I’ve been on one of those, and it was not fun. We had a dingbat who should never have been allowed to serve on a jury, an arrogant idiot, someone who slept through part of the trial (me), and 9 reasonable people.

In fairness, the part I slept through, which was right after lunch, was part of the prosecution’s part. I heard the whole defense–which struck me as incredibly stupid. The defendant and his lawyer claimed that he started running when he saw a police officer due to fear of being arrested for public drunkenness. Unfortunately for him, the police officer in question saw the guy running, and made a mental note of it. Then, when a few minutes later there was a call put out for a young white man accused of attempted rape, the police officer tracked the guy down. He was then identified by his victim, and later turned up in court.

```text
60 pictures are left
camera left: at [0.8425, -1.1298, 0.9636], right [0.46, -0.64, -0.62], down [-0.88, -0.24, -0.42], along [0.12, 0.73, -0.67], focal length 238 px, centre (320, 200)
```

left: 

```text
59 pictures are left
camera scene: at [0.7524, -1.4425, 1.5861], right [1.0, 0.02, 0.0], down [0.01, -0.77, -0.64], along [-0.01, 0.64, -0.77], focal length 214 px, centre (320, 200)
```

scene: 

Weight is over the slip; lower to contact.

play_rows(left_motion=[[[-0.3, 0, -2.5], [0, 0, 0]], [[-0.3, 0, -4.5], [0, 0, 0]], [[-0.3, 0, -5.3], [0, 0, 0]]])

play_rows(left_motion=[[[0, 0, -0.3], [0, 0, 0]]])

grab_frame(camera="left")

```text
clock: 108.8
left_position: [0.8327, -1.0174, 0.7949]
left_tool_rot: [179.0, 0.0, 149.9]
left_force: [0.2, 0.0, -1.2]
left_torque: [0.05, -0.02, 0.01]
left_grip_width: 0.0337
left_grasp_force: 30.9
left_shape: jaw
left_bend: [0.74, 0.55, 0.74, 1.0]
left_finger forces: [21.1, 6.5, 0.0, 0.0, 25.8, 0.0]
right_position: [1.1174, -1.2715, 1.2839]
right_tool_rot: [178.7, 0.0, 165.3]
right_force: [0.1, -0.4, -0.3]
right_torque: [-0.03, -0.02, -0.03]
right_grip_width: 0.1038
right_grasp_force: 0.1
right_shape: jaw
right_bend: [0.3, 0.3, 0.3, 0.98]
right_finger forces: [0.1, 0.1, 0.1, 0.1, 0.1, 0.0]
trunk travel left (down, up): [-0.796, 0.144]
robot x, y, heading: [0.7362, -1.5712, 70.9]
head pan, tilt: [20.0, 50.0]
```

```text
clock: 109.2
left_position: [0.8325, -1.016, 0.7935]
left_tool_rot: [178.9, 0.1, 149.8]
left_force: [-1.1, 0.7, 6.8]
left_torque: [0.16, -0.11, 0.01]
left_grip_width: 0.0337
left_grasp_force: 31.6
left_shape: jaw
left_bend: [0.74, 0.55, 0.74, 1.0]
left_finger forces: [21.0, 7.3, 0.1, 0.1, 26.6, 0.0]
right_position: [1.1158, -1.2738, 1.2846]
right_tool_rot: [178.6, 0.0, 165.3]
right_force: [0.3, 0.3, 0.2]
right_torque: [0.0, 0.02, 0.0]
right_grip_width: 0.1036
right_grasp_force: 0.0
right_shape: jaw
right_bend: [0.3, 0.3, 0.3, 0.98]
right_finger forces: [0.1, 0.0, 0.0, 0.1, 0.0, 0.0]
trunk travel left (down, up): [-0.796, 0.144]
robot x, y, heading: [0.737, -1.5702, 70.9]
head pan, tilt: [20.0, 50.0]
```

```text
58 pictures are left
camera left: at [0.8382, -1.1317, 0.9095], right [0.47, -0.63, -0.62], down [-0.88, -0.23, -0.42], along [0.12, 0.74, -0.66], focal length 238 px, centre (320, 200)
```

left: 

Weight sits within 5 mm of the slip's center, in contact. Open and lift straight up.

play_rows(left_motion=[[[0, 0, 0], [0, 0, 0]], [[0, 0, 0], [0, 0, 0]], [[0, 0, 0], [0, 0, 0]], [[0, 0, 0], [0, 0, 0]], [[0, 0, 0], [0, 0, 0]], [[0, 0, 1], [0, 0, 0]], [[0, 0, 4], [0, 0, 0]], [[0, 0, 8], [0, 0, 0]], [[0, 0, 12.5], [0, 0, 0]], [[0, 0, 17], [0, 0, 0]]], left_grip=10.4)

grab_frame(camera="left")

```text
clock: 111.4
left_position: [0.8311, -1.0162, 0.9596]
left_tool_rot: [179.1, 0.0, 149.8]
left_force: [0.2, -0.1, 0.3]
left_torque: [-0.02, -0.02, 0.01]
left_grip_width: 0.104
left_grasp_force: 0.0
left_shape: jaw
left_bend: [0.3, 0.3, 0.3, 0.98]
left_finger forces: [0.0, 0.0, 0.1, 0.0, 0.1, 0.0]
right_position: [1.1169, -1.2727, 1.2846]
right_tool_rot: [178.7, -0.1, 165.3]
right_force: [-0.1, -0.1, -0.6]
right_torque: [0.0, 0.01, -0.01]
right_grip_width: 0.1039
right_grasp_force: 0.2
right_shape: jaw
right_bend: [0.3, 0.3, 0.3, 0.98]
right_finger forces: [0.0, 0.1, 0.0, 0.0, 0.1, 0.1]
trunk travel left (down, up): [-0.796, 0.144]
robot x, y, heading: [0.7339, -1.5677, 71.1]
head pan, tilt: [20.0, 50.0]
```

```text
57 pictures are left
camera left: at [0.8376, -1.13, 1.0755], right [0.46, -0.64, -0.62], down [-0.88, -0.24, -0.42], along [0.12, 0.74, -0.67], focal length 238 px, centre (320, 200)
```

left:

Dingbat claimed that “cops lie” and the jails are full of “innocent people”. Arrogant jerk apparently believed he could look at a defendent across a crowded courtroom and determine guilt or innocence. The rest of us believed the victim, her identification of the culprit, and wanted to put the guy in jail for a long time.

An hour or two later, we were stuck. Two people who would not be convinced, and had failed to convince the rest of us. The judge was mad at us–hung juries waste money because cases have to be retried, but when people won’t budge, what can you do?

The other two juries I was on that month had deliberations which progressed in the natural order to guilty verdicts. And in each case, we were appalled by the list of priors which showed up in the penalty phase of the trial.